start Dataset records

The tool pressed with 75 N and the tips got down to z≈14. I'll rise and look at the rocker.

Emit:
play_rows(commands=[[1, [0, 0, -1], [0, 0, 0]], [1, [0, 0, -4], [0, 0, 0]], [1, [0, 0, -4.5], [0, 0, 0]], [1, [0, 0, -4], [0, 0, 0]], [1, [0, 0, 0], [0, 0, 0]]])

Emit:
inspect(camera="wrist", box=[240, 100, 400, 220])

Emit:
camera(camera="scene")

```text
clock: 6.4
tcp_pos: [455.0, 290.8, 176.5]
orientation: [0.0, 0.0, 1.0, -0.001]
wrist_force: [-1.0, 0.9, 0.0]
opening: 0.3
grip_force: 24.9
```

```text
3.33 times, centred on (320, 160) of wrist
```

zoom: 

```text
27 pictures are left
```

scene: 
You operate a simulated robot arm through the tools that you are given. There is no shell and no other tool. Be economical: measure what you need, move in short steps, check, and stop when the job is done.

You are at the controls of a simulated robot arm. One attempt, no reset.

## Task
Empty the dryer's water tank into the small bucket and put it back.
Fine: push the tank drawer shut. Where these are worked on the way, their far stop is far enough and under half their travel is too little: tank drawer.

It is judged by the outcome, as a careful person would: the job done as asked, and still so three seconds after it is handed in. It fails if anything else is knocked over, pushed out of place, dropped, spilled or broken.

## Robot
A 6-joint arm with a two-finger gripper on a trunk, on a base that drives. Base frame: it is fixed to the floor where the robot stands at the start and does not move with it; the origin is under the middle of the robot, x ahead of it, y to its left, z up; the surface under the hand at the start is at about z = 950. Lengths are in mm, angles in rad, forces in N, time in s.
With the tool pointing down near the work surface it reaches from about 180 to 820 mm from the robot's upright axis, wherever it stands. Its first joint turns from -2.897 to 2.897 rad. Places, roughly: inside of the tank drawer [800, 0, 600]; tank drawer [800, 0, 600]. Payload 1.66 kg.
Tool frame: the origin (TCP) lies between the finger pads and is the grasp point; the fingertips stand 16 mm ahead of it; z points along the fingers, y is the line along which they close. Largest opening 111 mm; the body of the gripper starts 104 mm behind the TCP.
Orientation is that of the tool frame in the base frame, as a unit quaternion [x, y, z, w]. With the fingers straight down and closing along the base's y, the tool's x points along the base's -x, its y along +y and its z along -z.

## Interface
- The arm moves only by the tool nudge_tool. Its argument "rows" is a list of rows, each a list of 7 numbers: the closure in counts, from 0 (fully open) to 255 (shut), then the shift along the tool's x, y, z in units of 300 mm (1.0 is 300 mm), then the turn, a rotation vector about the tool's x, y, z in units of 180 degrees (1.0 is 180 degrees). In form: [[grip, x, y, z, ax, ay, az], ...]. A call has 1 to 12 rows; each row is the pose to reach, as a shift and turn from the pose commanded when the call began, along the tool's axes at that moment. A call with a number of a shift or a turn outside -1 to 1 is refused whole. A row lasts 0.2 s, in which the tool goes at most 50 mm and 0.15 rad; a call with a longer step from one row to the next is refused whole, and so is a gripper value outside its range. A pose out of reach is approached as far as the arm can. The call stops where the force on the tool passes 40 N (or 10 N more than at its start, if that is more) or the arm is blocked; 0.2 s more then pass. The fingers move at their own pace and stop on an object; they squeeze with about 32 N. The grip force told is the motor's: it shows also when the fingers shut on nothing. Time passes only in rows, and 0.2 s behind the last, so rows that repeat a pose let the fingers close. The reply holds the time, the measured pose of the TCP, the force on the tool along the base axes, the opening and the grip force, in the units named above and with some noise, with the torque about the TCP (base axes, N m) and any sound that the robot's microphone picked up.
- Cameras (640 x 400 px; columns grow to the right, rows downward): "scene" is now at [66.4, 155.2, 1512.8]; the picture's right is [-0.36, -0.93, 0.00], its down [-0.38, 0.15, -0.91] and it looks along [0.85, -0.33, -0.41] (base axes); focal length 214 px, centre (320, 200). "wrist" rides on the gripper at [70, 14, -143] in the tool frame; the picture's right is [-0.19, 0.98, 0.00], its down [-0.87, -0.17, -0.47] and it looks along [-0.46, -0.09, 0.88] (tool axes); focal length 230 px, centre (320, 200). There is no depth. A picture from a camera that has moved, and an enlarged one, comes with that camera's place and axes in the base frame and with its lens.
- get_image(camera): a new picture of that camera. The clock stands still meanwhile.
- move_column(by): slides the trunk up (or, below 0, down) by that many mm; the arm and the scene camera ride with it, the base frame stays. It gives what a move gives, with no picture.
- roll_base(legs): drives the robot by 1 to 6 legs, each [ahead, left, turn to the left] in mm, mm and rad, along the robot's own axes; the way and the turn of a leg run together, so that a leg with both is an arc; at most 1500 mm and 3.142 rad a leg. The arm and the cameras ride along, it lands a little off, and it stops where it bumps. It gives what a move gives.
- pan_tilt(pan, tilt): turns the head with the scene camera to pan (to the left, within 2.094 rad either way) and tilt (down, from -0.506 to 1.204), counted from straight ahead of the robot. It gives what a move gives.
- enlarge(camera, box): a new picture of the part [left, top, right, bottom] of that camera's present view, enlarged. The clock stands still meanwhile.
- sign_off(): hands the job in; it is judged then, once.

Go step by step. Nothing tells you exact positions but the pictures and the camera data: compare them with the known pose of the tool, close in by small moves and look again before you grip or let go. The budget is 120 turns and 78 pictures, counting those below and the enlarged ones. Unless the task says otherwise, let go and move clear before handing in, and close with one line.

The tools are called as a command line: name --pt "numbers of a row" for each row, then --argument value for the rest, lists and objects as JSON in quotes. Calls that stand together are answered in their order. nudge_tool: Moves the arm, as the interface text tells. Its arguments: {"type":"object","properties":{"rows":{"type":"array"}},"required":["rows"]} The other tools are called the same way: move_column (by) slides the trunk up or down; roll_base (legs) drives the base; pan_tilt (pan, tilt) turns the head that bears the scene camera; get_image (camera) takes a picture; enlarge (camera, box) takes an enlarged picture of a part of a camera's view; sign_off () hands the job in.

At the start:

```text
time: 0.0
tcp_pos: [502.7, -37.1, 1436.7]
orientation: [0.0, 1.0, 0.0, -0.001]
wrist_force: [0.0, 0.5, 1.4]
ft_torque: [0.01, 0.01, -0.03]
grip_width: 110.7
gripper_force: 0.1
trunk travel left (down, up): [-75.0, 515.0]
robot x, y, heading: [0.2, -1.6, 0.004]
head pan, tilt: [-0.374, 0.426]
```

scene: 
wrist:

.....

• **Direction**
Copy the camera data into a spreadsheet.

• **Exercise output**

end Dataset records

• **Direction**
The word "meanwhile" may turn up on some lines of these records; say how many, with no other words.

• **Exercise output**
2